> THE PROBLEM
Gather, from the data below, each line in which the word "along" occurs.

··· DATA SECTION ···

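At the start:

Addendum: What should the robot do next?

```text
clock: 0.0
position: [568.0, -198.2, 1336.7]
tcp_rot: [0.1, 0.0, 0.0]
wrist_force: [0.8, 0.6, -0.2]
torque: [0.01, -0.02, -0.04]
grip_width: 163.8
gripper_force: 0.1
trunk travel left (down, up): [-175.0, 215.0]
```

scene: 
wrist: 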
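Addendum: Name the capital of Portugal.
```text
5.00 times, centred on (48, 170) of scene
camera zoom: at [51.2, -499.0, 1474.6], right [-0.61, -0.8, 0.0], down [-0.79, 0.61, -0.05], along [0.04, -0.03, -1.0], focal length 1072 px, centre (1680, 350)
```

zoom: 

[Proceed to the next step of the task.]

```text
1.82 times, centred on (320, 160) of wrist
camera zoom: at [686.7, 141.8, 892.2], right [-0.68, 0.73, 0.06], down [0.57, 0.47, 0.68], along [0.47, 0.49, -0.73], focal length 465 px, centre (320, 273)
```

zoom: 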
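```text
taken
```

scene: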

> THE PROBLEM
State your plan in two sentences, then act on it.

···

> THE SOLUTION
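camera zoom: at [51.2, -499.0, 1474.6], right [-0.61, -0.8, 0.0], down [-0.79, 0.61, -0.05], along [0.04, -0.03, -1.0], focal length 1072 px, centre (1680, 350)
camera zoom: at [686.7, 141.8, 892.2], right [-0.68, 0.73, 0.06], down [0.57, 0.47, 0.68], along [0.47, 0.49, -0.73], focal length 465 px, centre (320, 273)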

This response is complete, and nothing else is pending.